Bill to beef up info security
- By Diane Frank
- Dec 05, 1999
A bill was introduced last month that would centralize the authority for security policy, enabling agencies to better secure information systems.
The Government Information Security Act would give the Office of Management and Budget the final say regarding security system policies for information systems. The bill would eliminate the current separation between civilian systems, managed by OMB and the National Institute of Standards and Technology, and national security systems, managed by the National Security Agency.
OMB would be the single point for establishing governmentwide security policies and would work with NIST to develop standards, while federal agencies would be responsible for developing specific security plans that are based on the "appropriate level of risk for the different type of information the agency maintains," said Sen. Joseph Lieberman (D-Conn.), a co-sponsor of the bill.
"We need to ensure that each agency's plan reflects an understanding that computer security must be an integral part of the development process for any new system," he said. "Agencies now tend to develop a system and consider security issues only as an afterthought, if at all."
The bill raises the awareness and importance of information systems security and how it should be integrated into the day-to-day information technology decisions at each agency - a development that the General Accounting Office has called for.
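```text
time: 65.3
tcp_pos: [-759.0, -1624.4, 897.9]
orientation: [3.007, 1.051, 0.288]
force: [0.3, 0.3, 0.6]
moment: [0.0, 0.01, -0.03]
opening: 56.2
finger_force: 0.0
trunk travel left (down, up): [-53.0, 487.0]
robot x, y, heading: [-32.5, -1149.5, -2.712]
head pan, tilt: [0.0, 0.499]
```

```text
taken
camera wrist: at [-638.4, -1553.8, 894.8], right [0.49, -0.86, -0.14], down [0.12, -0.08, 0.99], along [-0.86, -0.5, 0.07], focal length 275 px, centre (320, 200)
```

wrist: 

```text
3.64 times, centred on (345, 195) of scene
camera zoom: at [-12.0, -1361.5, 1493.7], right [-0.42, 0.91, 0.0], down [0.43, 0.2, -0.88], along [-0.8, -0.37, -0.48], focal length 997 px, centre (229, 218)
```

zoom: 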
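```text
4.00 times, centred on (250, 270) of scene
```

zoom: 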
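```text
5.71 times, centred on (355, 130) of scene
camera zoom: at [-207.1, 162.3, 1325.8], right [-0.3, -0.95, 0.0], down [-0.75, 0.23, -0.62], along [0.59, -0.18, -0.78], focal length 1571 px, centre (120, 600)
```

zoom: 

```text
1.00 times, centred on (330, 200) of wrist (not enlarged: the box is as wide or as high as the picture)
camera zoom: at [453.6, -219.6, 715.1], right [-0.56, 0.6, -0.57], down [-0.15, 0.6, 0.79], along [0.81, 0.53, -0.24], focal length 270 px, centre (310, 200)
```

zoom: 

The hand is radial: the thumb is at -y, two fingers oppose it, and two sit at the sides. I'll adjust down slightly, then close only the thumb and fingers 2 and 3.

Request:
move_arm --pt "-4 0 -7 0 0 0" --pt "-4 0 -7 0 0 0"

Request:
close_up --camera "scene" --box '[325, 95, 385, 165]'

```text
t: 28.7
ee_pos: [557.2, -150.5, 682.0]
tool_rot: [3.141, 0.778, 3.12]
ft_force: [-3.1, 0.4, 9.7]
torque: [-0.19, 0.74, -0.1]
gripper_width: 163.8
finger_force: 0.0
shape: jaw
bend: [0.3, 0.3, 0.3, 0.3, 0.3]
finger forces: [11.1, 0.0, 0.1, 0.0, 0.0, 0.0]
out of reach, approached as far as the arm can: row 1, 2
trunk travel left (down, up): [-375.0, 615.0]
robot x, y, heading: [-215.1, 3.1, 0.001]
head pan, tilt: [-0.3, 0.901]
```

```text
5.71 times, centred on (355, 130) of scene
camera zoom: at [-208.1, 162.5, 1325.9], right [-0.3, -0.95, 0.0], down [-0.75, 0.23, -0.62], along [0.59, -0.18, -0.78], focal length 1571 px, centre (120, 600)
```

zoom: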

The bill also has provisions for annual independent evaluations of agency security programs and practices, a major change in federal policy, according to Jean Boltz, assistant director of governmentwide and defense information systems at GAO. Agency inspectors general, independent external contractors chosen by the inspectors general or the agency head would conduct the audits. The results must be reported to OMB each March. OMB then would submit a report to Congress.
"GAO has told us that an audit requirement is essential to monitoring agencies' management and information security and to ensure that these systems are kept current," Lieberman said.
GAO has begun to analyze the bill, but officials there already say the bill's basic goals to bring more order to the federal government's security effort is on target, said Jean Boltz, assistant director of governmentwide and defense information systems at GAO.
"Overall, it has some good ideas in it," she said. "It tries to coordinate the information security requirements with information technology requirements in the Paperwork Reduction Act and Clinger-Cohen. It will maybe lead us away from the idea that security needs to be stovepiped."
The act builds on the security provisions within the Paperwork Reduction Act of 1995, the Clinger-Cohen Act of 1996 and the Computer Security Act of 1987 and is not intended to supplant them, said Sen. Fred Thompson (R-Tenn.), chairman of the Senate Governmental Affairs Committee and co-sponsor of the bill.
"This legislation...will update and clarify existing requirements of responsibilities of federal agencies in dealing with information security," Thompson said.
The Governmental Affairs Committee has been involved in computer security issues for many years and introduced the bill at the end of the session to give people a chance to offer suggestions and changes, said Leslie Phillips, spokeswoman for Lieberman.
The committee has been working closely with GAO to develop security best practices guides.
The committee also directed GAO to conduct in-depth tests and assessments of specific agencies' vulnerabilities, including the State Department and the Department of Veteran's Affairs.
GAO found several common problems at agencies, including a lack of defined roles for security policy across government. But the underlying issue in the final GAO report was inadequate security program planning and management.